Well, Dirprwy Lywydd ‘dros dro’, as Steffan Lewis said, if this has always been a priority for the UK Government, then the failure to make adequate progress on something that has always been a priority is a pretty bleak sign for other, more difficult aspects of the negotiation. The Prime Minister’s obsession with the European Court of Justice is becoming a real barrier to making sensible decisions in these negotiations. Mark Isherwood is, I think, right to say that there are some intermediate solutions to this matter, but the quicker the UK Government recognises that and is realistic about it, the faster we’ll reach a resolution. There’s absolutely no doubt that in any trade deals that the UK makes, there will be an independent arbiter of those trade deals that does not reside entirely within the UK’s own domestic court system.
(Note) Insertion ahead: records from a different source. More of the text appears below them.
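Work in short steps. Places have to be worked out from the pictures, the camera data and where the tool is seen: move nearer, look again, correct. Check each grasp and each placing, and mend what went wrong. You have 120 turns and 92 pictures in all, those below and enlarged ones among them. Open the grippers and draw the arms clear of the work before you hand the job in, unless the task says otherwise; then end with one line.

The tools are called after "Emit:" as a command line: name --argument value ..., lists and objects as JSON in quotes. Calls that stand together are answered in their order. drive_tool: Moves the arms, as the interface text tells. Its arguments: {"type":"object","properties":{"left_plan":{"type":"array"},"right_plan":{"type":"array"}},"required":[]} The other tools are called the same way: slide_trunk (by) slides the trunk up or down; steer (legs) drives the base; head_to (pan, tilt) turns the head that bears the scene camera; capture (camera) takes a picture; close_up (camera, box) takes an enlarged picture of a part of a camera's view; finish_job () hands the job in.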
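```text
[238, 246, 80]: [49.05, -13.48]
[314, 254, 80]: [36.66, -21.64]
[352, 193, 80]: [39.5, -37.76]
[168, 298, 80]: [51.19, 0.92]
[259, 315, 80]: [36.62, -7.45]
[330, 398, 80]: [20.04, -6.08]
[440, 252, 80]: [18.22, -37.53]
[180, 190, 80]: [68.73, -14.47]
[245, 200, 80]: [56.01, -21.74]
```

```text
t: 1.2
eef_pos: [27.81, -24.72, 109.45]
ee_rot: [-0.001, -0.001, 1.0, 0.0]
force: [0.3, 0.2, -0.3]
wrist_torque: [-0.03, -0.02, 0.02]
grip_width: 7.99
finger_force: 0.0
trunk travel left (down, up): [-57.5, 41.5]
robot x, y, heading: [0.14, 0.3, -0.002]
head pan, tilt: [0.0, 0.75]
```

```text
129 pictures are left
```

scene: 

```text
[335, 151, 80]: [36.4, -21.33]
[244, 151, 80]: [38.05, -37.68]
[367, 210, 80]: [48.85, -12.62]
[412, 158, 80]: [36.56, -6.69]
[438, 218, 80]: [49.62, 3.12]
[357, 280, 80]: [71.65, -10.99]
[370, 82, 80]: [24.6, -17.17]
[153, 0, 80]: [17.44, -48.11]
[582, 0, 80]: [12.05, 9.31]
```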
That ought to be a solution that they can devise in relation to citizenship rights as well.
As far as the next round is concerned, I wrote jointly with Mike Russell, the Scottish Brexit Minister, for the second time, to the Secretary of State for Exiting the European Union recently, proposing that the Joint Ministerial Committee mechanism should have a regular part in the monthly cycle of negotiations that the UK Government has now embarked upon, because that would give devolved administrations a guaranteed opportunity to come round the table with the UK Government, wanting to do it constructively, wanting to be helpful in the way that we can contribute to the negotiating position that the UK will take. But, without such a mechanism that is routine and guaranteed, we are left with a set of bilateral phone calls, meetings, letters and so on, which I think is a very unsatisfactory way of conducting inter-UK arrangements between the devolved administrations and the UK Government.